Parts of the exercise.
1. What does the selection say from "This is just" through "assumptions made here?"? Give the exact wording.
2. Copy nothing but the lines below running from the line containing "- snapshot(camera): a" through the line containing "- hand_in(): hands", both end lines included.

Selection.
Tuesday, November 29, 2005

walmart is our friend?

Here's the latest from the libertarian blog-miasma:

http://cafehayek.typepad.com/hayek/2005/11/progressive_wal.html

Everybody is jumping on the bandwagon and saying, "see, you goddam bleeding hearts were wrong! WalMart is Good!!!"

This is just more libertarian intellectual laziness. Here's a story about how the free market is succeeding. No need to think hard about it, because it must be true! The free market always succeeds!!

The assumption here is that if walmart were not addressing the needs of its consumers, it would not be the behemoth that it is, because people would simply shop elsewhere. You need some heavy-duty blinders on to believe this.

What are the flawed assumptions made here?
  1. That WalMart is not and cannot be a monopoly. This is flawed, because despite the existence of other big box retailers, some communities may have no retailer in driving distance other than WalMart. WalMart may (and I strongly suspect, does) have a local monopoly in many places.
  2. That lower prices necessarily are better. This is obviously flawed to any one who would bother to spend 5 minutes thinking about it. We know that WalMart has lower prices than other retailers, and lower prices than the smaller business that it displaced. But, we don't what products WalMart doesn't carry that were available before, and we don't know what products it does carry that weren't available before. In other words, prices may be lower, but how do we know how the value available to consumers has changed? It may have decreased.
  3. That higher value (assuming that WalMart's lower prices do reflect higher value to the consumer, and not just slightly worse crap for slightly less money) is by itself good for low income people. The original article says that WalMart has lowered prices by 200 billion dollars in aggregate, while suppressing wages to the tune of a mere 4.7 billions dollars. So, the argument goes, consumers had 4.7 dollars taken out of their paycheck, and 200 dollars handed back to them at the cash register. So what's to complain about? Shitty statistical inferences, that's what! We don't know (or, at least, the article isn't telling us) how the price savings or the wage suppression is distributed across the population. All we know is that the economy is probably growing, which is no surprise.
And what about social justice concerns? WalMart has defended some of its pharmacists' refusal to sell various forms of birth control. In many areas there are no other pharmacies, and so the effect is that we have a large corporation effectively controlling the private lives of the poorer individuals in some communities. Is this illegal? No, probably not. Is this troubling? I think so. Should people complain loudly when they see this happening? Absolutely, and they shouldn't be labeled hypocritical socialists for doing so.

Data excerpt.
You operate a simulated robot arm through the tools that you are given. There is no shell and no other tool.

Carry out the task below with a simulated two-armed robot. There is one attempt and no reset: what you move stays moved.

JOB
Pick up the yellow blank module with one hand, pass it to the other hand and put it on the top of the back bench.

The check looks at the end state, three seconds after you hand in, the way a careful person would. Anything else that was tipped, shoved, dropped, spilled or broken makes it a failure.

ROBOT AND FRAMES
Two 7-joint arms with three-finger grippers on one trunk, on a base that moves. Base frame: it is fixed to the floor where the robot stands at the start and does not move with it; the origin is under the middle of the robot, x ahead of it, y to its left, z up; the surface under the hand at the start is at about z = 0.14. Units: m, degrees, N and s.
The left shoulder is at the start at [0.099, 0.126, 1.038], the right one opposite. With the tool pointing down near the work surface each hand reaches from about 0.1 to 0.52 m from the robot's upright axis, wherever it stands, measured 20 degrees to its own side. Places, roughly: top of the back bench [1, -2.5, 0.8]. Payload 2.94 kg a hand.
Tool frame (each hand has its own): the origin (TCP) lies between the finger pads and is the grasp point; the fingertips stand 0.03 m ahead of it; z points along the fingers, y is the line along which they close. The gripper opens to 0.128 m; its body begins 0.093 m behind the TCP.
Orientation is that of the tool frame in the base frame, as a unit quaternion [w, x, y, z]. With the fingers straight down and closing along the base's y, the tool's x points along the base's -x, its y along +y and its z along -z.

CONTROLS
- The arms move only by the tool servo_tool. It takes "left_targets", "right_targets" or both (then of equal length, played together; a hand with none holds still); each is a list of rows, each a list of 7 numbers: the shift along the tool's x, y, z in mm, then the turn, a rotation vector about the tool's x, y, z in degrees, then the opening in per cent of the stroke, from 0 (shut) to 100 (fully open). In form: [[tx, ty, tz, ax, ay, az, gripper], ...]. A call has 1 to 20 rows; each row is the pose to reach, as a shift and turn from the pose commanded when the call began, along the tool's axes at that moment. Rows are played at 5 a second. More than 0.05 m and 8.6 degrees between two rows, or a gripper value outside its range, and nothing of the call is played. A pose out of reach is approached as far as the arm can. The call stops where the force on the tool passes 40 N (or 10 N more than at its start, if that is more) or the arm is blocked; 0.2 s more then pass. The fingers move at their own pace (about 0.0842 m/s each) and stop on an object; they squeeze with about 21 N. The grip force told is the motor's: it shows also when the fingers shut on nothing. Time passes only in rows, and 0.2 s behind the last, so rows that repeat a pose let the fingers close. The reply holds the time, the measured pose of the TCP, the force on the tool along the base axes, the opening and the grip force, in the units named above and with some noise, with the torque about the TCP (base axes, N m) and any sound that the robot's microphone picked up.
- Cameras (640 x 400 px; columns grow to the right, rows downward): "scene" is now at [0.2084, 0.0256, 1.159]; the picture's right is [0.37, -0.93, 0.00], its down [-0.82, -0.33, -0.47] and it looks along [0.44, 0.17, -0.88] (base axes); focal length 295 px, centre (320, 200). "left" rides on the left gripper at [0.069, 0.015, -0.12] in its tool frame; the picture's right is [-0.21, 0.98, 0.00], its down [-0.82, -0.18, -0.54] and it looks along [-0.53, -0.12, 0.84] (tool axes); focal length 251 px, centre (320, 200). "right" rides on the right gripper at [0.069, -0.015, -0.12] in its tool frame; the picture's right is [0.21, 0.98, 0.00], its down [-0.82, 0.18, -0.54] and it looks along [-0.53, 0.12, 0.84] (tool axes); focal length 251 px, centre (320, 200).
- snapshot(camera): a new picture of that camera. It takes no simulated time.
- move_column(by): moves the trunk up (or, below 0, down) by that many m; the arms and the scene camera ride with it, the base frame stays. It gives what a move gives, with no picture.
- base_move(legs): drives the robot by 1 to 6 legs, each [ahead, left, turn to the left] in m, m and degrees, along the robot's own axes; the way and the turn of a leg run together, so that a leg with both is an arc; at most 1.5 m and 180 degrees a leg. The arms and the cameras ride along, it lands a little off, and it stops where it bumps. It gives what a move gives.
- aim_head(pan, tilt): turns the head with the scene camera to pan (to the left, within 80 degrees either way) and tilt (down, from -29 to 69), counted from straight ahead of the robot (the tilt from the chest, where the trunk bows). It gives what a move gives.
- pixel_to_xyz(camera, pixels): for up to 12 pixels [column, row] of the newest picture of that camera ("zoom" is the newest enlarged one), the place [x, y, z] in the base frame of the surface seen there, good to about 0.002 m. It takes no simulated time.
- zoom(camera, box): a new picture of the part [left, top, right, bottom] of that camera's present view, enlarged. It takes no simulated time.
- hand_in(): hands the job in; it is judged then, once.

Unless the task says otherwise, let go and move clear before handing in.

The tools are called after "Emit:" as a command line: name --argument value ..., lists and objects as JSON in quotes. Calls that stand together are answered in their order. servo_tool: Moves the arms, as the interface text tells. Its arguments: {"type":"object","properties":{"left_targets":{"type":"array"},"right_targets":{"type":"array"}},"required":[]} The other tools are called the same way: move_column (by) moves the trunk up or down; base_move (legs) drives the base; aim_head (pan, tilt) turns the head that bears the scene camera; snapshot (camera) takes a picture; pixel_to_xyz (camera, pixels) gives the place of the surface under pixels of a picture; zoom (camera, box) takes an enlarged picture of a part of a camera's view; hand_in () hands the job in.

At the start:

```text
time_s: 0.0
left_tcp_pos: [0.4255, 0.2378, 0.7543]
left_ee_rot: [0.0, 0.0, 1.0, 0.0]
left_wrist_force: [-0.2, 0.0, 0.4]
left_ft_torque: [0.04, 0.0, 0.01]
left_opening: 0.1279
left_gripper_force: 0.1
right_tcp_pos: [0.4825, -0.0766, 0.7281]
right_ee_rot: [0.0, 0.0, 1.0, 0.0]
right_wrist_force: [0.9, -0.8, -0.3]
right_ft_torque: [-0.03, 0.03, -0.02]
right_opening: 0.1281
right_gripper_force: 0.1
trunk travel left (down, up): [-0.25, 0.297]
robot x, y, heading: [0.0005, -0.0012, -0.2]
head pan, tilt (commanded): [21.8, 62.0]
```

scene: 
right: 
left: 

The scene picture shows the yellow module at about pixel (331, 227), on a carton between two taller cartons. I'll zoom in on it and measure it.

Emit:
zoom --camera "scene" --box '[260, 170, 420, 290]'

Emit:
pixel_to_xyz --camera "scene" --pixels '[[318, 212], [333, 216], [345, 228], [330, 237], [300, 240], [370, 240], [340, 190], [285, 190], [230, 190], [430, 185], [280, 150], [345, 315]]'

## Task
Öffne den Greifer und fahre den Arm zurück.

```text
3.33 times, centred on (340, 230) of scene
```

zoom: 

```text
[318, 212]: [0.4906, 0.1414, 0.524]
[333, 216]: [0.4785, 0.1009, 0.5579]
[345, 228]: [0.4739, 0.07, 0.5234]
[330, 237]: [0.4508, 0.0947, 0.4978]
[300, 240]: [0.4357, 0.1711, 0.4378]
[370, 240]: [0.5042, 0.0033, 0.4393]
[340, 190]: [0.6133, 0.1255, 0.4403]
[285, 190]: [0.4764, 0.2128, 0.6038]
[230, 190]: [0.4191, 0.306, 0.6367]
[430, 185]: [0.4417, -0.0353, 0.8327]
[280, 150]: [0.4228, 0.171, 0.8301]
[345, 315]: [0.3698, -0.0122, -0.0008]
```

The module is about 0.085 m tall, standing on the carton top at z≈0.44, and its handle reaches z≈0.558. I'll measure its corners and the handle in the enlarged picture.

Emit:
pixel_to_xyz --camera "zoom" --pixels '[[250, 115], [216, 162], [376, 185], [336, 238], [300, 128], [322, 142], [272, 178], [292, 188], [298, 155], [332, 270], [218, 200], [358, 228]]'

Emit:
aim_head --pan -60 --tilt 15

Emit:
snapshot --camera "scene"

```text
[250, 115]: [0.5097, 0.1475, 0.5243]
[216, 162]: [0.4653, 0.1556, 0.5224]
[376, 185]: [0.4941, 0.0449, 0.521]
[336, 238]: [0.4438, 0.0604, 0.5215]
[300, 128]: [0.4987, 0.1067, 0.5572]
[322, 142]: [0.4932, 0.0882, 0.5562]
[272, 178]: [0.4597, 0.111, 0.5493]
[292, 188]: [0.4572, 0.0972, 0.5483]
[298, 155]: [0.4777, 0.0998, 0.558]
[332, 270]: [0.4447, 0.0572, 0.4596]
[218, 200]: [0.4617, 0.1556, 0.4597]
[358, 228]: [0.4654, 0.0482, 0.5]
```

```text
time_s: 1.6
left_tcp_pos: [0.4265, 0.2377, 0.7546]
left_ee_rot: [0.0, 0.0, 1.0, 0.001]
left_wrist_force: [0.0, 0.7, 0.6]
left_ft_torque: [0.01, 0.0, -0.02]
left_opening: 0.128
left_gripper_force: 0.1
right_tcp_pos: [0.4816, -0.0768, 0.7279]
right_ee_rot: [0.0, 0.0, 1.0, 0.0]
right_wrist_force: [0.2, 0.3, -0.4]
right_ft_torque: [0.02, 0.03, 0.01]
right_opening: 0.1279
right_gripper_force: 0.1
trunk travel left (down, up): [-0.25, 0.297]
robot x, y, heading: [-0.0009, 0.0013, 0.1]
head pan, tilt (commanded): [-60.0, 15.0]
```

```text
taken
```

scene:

Task answers.
1.
This is just more libertarian intellectual laziness. Here's a story about how the free market is succeeding. No need to think hard about it, because it must be true! The free market always succeeds!!

The assumption here is that if walmart were not addressing the needs of its consumers, it would not be the behemoth that it is, because people would simply shop elsewhere. You need some heavy-duty blinders on to believe this.

What are the flawed assumptions made here?

2.
- snapshot(camera): a new picture of that camera. It takes no simulated time.
- move_column(by): moves the trunk up (or, below 0, down) by that many m; the arms and the scene camera ride with it, the base frame stays. It gives what a move gives, with no picture.
- base_move(legs): drives the robot by 1 to 6 legs, each [ahead, left, turn to the left] in m, m and degrees, along the robot's own axes; the way and the turn of a leg run together, so that a leg with both is an arc; at most 1.5 m and 180 degrees a leg. The arms and the cameras ride along, it lands a little off, and it stops where it bumps. It gives what a move gives.
- aim_head(pan, tilt): turns the head with the scene camera to pan (to the left, within 80 degrees either way) and tilt (down, from -29 to 69), counted from straight ahead of the robot (the tilt from the chest, where the trunk bows). It gives what a move gives.
- pixel_to_xyz(camera, pixels): for up to 12 pixels [column, row] of the newest picture of that camera ("zoom" is the newest enlarged one), the place [x, y, z] in the base frame of the surface seen there, good to about 0.002 m. It takes no simulated time.
- zoom(camera, box): a new picture of the part [left, top, right, bottom] of that camera's present view, enlarged. It takes no simulated time.
- hand_in(): hands the job in; it is judged then, once.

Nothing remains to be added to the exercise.